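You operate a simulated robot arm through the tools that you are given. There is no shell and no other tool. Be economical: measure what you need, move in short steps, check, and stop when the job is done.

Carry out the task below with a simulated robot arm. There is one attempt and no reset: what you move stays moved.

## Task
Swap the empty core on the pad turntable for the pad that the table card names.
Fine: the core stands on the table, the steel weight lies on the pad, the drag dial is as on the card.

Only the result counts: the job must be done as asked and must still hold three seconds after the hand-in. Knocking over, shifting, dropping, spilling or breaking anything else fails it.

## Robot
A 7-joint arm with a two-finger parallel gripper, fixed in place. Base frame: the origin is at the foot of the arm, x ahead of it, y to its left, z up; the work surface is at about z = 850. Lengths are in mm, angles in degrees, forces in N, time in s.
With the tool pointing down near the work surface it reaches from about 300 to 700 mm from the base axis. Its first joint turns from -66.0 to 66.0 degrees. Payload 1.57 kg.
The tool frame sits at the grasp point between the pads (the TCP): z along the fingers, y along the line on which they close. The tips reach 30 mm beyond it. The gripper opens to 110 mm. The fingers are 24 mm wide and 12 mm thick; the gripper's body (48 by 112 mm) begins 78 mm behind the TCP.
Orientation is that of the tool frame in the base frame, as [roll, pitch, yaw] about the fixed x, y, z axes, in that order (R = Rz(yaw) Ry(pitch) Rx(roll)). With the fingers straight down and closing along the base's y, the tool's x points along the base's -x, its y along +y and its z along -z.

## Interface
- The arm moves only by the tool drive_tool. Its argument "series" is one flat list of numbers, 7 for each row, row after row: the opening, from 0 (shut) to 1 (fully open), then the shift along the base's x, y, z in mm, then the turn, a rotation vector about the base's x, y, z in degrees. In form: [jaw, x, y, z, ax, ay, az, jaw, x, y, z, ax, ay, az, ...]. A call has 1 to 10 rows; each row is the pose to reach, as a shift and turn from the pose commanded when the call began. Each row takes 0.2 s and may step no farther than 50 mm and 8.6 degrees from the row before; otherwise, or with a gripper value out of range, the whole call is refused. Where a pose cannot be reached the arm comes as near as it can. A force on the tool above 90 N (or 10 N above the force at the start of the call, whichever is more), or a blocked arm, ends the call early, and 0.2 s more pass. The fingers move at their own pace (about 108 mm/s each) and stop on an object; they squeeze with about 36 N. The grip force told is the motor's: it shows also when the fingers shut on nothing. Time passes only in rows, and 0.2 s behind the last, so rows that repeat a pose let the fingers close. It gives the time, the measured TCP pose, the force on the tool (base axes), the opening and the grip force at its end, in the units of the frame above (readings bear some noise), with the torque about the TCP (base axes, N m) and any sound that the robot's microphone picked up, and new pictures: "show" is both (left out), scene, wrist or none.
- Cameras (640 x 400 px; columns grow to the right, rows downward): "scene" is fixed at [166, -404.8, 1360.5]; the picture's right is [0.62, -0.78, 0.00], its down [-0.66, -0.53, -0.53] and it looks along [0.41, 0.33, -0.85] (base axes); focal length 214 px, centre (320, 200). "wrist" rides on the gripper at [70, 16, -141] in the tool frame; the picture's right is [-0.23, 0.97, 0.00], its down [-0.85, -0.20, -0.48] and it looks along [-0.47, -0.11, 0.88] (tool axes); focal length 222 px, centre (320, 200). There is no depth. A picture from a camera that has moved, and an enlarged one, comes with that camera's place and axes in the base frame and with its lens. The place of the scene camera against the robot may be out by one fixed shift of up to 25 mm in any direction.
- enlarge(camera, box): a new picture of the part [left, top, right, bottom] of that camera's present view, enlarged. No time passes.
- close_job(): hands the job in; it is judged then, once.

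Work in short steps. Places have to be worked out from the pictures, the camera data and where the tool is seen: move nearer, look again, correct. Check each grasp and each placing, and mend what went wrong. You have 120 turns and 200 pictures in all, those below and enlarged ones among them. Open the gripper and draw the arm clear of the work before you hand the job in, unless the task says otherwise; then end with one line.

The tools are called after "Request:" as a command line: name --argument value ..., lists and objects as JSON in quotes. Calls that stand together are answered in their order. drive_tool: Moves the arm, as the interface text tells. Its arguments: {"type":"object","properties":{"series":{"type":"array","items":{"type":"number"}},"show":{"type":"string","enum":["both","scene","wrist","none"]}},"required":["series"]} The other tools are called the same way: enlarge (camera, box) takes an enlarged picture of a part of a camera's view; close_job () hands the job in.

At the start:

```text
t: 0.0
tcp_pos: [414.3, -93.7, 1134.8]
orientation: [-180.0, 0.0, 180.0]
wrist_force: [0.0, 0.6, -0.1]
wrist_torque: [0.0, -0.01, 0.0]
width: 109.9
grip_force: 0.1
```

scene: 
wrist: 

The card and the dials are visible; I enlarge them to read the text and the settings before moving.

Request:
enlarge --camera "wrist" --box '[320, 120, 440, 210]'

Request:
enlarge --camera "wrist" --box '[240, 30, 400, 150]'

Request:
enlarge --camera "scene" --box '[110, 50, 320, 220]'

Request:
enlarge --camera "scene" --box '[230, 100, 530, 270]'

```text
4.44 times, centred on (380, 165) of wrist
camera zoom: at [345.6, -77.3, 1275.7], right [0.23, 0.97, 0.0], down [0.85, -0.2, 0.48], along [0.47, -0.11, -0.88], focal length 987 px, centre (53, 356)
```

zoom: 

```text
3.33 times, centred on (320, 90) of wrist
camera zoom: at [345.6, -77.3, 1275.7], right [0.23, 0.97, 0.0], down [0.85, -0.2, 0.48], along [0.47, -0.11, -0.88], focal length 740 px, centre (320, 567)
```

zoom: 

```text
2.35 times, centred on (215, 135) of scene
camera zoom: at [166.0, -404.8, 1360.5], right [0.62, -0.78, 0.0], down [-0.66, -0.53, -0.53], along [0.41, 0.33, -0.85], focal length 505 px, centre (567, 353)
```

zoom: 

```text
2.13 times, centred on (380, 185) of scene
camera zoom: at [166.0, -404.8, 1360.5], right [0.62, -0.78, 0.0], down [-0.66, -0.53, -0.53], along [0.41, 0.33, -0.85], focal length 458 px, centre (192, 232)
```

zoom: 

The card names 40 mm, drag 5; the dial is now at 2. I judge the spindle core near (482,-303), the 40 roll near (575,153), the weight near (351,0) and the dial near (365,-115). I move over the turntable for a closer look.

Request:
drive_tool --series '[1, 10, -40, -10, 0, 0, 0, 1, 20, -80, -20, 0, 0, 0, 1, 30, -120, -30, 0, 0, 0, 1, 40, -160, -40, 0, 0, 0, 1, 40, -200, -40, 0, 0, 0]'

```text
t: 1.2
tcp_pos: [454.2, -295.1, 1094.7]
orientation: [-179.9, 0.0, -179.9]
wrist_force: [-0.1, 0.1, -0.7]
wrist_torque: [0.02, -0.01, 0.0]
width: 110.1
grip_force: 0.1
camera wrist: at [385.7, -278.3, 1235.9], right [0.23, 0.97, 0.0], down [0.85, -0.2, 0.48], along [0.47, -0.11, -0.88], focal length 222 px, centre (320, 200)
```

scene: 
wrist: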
# # # #
• _Page_
The Video Advertising Bureau (VAB) recently released a new report, The Market-Changer’s Playbook: Why TV Is Where Disruptors Go To Grow Big, examining the TV advertising spend of 35 startup and tech companies labeled “disruptors”—including Facebook, Amazon, Apple, Netflix and Google, or “FAANG stocks.”

The report found that the companies’ investment in TV advertising consistently correlated with increased consumer engagement and higher revenues, regardless of the company’s product or service category. In the case of FAANG stocks, the data suggests that even established digital power players have found success investing in TV advertising and have collectively increased their annual spend by $800 million over the past five years, according to Nielsen.

The report categorized companies into three types of disruptors—Brand Building, Brand Expanding, and Established—based on age of the company and number of years spent advertising on TV.

Why TV Is where disruptors go to grow big

Using syndicated, third-party data, the report analyzed the spend statistics from each category of disruptors against brand metrics such as website traffic, online interactions and revenue/sales or valuations for private companies.

Some key findings of the report include:

  • The 35 brand disruptors collectively spent over $2.6 billion on TV in 2016, a 23-percent increase year-over-year and more than ever before for these brands.
# # # #
• _Stated goal A_
Extract from the page the words running from "Using syndicated, third-party" to "for these brands.".
• _Stated goal B_
Go on with the page that begins "The Video Advertising Bureau (VAB)" from its last line.

• _Final result A_
Using syndicated, third-party data, the report analyzed the spend statistics from each category of disruptors against brand metrics such as website traffic, online interactions and revenue/sales or valuations for private companies.

Some key findings of the report include:

  • The 35 brand disruptors collectively spent over $2.6 billion on TV in 2016, a 23-percent increase year-over-year and more than ever before for these brands.

• _Final result B_
  • 14 “brand builder” disruptors like 23andMe, Casper and Lyft saw an 184-percent year-over-year increase on total digital actions—including increased search queries, social media actions, and total online views—with an increased investment on TV.
  • For public “brand expanding” companies, revenues spiked after they launched a TV campaign or sharply increased TV spending. Dollar Shave Club and Care.com saw an over 100-percent increase in revenue upon launching a TV campaign or heavying-up on TV, respectively.
  • In 2016, FAANG, the five major “established” digital disruptors, spent almost $1.4 billion on TV, up from $550 million in 2011.

“This report shows that the dozens of digital innovator brands that have leapt into our daily lives made that leap with TV,” said Sean Cunningham, president and CEO of VAB, in a news release. “When these disruptor brands aspired to their next maturity level—from real revenue growth and real scale, new customers in big volumes, or entrenchment into consumer’s usage vernacular—TV was the accelerant that drove their sales success and changed product categories. TV truly is the place where disruptors go to grow big.”

Read the full report here.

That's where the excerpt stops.